# Given information
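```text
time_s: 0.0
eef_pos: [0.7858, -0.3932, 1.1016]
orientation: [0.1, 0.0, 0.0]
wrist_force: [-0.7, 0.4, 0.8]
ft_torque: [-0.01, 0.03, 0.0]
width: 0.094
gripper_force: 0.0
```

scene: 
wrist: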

# Directive
Output the whole listing above again, word for word. Give them as a JSON list of strings, one for each line, with blank lines left out.

# Exercise result
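[
  "```text",
  "time_s: 0.0",
  "eef_pos: [0.7858, -0.3932, 1.1016]",
  "orientation: [0.1, 0.0, 0.0]",
  "wrist_force: [-0.7, 0.4, 0.8]",
  "ft_torque: [-0.01, 0.03, 0.0]",
  "width: 0.094",
  "gripper_force: 0.0",
  "```",
  "scene: ",
  "wrist:"
]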